For New Jersey Transit (NJT), a potential state-wide parking concession is still high on its agenda. But getting it over and done with just for the sake of it? That was never the idea.
“This is a dynamic process and due diligence is critical,” said John Durso, a spokesman with NJ Transit.
That due diligence is “essential and extensive” according to Durso.
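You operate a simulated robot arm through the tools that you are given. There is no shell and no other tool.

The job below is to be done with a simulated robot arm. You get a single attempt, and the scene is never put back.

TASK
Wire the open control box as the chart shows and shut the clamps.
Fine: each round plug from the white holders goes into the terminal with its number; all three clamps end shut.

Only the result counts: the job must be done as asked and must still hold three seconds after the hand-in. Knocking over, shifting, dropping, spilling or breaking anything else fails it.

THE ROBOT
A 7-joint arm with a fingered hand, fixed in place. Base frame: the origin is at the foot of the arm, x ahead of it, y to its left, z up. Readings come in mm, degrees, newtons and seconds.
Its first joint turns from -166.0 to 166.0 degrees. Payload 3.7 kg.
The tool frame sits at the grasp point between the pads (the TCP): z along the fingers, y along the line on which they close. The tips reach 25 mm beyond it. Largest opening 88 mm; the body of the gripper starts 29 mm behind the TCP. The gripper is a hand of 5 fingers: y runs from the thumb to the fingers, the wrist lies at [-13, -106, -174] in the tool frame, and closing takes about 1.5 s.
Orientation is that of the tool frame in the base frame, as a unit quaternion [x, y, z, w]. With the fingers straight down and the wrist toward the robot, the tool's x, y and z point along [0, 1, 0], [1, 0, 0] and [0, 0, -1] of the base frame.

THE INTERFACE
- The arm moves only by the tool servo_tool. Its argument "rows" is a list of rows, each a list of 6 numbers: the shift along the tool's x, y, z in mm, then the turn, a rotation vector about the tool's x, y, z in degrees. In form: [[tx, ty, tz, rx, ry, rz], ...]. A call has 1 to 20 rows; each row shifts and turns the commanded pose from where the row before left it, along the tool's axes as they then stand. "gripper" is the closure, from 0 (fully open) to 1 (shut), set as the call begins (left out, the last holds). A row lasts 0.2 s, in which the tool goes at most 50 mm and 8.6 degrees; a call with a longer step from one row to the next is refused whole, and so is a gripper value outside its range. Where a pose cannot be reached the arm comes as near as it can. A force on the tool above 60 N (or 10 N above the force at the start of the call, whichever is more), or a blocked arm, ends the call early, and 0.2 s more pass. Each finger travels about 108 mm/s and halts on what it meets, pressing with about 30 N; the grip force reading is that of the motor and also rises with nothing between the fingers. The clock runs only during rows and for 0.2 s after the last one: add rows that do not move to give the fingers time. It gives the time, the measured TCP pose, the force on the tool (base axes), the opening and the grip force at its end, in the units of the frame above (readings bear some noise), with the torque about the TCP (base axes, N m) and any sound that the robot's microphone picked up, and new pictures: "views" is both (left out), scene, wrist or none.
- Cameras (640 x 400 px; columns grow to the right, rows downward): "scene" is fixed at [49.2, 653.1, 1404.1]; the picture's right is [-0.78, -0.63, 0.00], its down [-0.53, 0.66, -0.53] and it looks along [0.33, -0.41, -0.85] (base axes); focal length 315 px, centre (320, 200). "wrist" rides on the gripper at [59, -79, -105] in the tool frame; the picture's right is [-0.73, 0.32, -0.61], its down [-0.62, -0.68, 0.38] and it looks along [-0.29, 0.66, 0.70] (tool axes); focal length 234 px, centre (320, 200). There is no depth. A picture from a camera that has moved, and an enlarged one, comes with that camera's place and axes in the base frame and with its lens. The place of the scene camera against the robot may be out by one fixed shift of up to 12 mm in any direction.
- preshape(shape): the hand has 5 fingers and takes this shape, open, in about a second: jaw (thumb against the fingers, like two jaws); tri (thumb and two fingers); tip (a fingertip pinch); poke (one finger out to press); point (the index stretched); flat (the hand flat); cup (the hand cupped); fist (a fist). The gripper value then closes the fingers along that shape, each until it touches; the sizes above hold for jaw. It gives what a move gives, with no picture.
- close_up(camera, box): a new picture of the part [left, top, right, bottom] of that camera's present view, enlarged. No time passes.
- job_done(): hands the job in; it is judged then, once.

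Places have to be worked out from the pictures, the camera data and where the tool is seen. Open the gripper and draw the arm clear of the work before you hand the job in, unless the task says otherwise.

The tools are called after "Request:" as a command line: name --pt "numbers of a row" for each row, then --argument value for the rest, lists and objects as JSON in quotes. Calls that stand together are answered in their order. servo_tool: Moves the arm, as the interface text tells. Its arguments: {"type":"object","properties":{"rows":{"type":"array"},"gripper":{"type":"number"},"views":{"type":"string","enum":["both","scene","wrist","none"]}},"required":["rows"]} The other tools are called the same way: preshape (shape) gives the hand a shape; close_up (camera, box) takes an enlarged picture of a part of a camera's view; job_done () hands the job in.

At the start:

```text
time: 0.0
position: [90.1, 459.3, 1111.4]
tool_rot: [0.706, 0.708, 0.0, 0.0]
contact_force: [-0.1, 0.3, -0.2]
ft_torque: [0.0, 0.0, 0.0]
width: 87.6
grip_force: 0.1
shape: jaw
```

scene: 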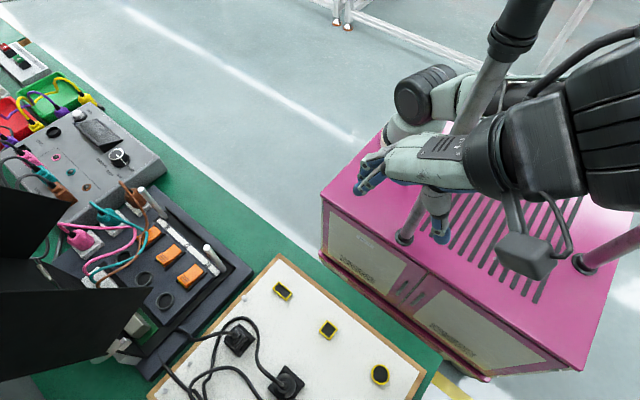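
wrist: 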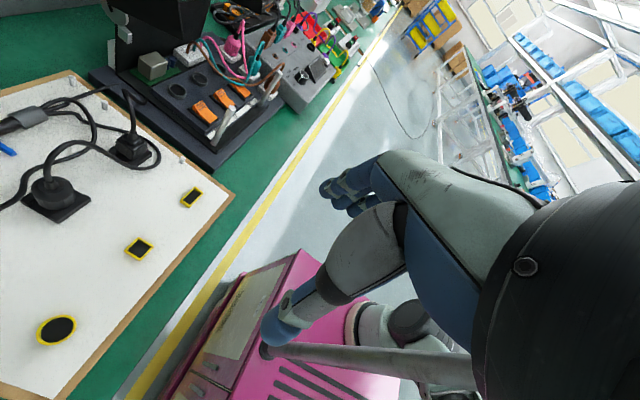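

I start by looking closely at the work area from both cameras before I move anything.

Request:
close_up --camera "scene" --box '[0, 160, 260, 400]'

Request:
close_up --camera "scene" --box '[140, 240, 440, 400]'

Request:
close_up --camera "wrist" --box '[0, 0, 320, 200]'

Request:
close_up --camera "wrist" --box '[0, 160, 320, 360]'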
In the interim, the Newark, New Jersey-headquartered agency will defer issuing a request for proposal (RFP) for a private partner.
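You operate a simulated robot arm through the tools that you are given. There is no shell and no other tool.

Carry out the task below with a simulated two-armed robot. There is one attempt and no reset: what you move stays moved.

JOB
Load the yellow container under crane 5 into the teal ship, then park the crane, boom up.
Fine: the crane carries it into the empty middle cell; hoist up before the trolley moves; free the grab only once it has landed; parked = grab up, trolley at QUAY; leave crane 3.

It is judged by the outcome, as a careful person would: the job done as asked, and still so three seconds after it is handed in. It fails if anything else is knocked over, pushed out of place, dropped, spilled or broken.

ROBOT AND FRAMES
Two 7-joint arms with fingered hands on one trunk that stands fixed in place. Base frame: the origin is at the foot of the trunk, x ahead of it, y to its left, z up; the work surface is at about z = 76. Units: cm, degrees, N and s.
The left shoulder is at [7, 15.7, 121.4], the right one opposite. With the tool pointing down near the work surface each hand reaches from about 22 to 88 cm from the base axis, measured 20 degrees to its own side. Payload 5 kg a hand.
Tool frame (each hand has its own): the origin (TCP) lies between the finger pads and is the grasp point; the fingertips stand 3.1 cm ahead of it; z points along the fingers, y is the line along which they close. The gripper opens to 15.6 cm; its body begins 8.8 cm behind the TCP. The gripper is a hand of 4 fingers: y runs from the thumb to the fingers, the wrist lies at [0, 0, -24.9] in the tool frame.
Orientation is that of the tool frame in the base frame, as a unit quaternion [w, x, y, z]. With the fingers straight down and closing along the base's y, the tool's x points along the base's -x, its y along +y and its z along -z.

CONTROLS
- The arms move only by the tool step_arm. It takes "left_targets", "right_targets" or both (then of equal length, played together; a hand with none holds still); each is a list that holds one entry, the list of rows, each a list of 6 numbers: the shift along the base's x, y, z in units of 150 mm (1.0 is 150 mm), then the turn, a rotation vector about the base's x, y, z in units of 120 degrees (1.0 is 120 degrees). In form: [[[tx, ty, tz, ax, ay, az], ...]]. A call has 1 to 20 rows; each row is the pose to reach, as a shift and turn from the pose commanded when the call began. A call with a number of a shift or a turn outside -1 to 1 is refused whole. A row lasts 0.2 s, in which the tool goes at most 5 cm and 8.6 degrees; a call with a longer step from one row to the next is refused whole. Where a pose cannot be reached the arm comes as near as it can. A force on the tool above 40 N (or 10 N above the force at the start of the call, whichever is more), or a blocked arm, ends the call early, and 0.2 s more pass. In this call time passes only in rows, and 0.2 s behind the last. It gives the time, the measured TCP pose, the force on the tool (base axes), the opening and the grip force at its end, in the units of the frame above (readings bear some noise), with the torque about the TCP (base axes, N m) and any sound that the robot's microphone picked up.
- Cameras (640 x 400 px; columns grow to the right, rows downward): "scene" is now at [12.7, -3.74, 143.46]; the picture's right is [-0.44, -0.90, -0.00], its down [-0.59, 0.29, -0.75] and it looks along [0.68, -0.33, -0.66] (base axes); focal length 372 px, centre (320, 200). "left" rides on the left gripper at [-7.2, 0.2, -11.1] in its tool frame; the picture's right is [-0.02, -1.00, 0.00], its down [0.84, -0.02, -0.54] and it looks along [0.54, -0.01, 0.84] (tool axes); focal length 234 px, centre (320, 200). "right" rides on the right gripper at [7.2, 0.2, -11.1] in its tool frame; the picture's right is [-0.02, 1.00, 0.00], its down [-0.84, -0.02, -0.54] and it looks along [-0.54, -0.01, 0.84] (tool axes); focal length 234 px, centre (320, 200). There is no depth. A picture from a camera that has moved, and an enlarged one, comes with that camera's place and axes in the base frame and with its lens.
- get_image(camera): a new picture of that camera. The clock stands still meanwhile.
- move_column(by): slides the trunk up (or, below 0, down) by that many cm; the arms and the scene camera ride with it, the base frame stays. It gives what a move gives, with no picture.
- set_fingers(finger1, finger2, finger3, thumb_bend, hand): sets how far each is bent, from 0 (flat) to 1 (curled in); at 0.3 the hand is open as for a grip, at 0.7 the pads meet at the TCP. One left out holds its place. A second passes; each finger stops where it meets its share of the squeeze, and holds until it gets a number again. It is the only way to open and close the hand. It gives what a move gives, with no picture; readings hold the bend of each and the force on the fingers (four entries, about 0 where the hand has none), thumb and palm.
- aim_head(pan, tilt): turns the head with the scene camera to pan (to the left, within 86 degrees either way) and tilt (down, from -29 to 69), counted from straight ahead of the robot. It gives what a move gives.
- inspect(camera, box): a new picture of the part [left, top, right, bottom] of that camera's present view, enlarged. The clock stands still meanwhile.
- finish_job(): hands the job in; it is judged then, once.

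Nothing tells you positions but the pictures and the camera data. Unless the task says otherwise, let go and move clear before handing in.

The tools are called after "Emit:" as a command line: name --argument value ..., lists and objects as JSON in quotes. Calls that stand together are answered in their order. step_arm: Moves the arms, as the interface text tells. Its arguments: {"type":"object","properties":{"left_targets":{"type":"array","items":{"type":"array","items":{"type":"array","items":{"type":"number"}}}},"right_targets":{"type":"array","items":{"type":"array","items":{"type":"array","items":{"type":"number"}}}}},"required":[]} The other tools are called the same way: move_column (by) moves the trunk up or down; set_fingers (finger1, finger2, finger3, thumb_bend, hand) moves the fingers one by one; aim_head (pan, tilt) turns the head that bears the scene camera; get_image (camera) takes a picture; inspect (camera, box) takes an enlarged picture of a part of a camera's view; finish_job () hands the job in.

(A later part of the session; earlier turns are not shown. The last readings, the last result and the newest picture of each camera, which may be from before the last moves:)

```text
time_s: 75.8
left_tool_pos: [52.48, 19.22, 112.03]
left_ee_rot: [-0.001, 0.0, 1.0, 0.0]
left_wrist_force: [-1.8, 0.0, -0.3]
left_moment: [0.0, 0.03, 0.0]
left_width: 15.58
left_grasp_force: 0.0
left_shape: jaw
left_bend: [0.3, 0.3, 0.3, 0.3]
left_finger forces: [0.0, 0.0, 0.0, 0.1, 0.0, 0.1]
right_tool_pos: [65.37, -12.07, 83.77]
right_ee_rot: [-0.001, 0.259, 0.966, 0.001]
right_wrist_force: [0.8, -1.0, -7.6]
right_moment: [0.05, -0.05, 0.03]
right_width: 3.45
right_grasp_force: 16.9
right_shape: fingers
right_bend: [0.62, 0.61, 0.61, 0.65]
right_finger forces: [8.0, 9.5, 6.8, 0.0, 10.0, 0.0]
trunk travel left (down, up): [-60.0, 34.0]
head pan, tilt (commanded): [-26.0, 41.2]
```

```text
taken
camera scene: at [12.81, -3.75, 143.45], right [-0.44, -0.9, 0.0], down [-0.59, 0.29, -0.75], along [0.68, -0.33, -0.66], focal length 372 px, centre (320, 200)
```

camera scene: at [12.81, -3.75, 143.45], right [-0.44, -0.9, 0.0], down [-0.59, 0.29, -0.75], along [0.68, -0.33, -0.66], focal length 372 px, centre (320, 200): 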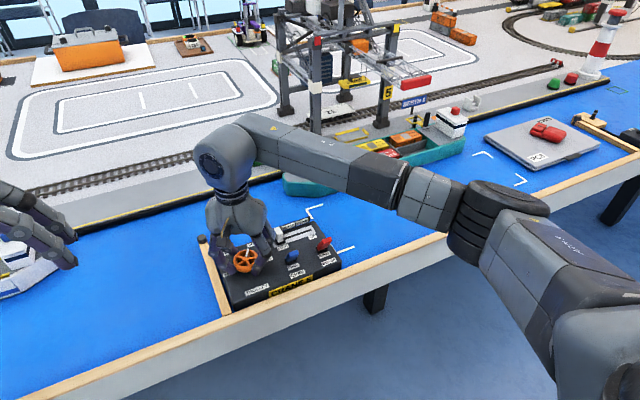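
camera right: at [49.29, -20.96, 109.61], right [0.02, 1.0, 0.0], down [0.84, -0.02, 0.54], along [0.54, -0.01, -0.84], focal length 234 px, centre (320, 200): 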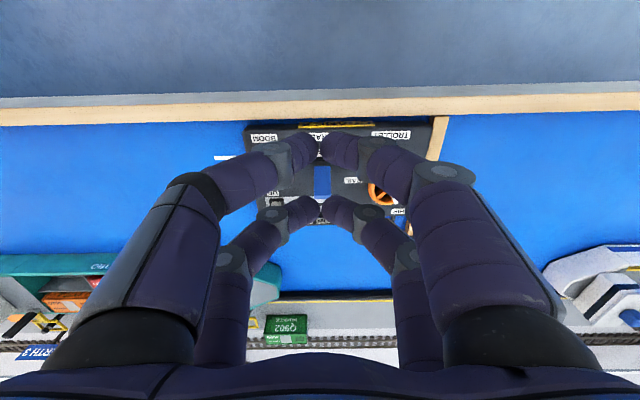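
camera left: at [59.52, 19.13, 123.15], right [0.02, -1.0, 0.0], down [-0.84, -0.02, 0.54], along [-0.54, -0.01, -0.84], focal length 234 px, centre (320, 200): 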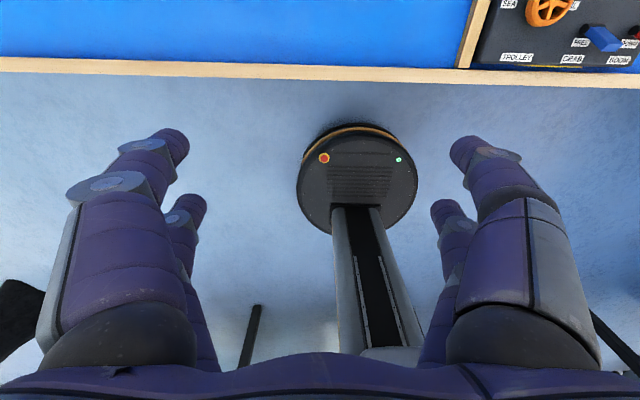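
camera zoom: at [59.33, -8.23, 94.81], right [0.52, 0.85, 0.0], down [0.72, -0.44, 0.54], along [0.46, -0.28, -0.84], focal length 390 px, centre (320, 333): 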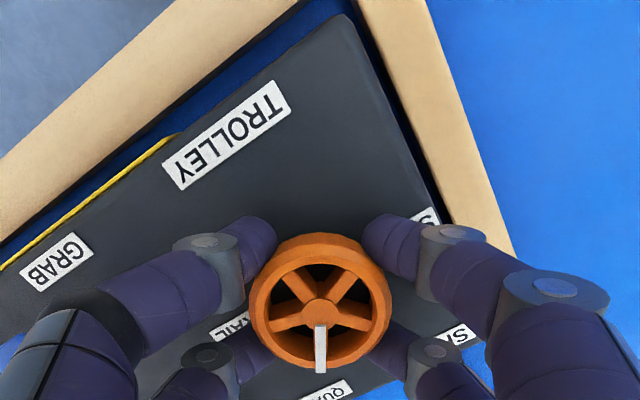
NJT first came up with its rough draft for a parking concession, named “SPACES”, in 2010 to close a purported $100 million budget gap.
SPACES – short for System Parking Amenity and Capacity Enhancement Strategy – is a projected 30-to-50-year lease notionally worth $750 million, encompassing both bus station and train station parking.
NJ Transit closed its fiscal deficit – largely by way of a 25 percent across-the-board fare increase – but continued to pursue SPACES, enlisting Scott Balice Strategies, a financial advisory firm.
Notably, Scott Balice had urged Harrisburg, Los Angeles and Pittsburgh to privatise parking, and in 2008 guided Chicago in its 75-year $1.5 billion metering parking concession agreement.
As 2010 neared an end, Chicago-based Scott Balice completed a request for qualification (RFQ) campaign, lining up five prospective consortia to bid for a contract, including:
-Carlyle Infrastructure Partners and Nexus Parking Systems;
-Cintra and East Coast-based Edison Parking Corporation;
-JPMorgan Asset Management and LAZ Parking;
-Leveraged buyout pioneer Kravis Kohlberg Roberts & Company (KKR) and Illinois-based commercial real estate company ECI Investment Advisors, teamed with AMPCO Parking Systems;
-Perennial infrastructure powerhouse Macquarie Group, partnered with Standard Parking and TimHaahs, a parking-centric engineering firm.
But by 2011, NJT had to stall its budding parking privatisation.
In contrast to Chicago, a distinct municipality, the agency had to consider what privatised parking would entail on a local level, and put off publishing a RFP.
Durso, however, stressed a parking concession is still very much viable.
To the agency, the rationale for privatised parking is simple: mass-transit is its business, not parking lot management. Private capital, in turn, could be used to improve services.
Meanwhile, the agency has said a RFP is possible by mid-summer.
NJ Transit: a slow train coming
It might be slow-going, but New Jersey Transit is still examining privatised parking. A would-be deal would let the Garden State agency lease its bus stop and train station parking.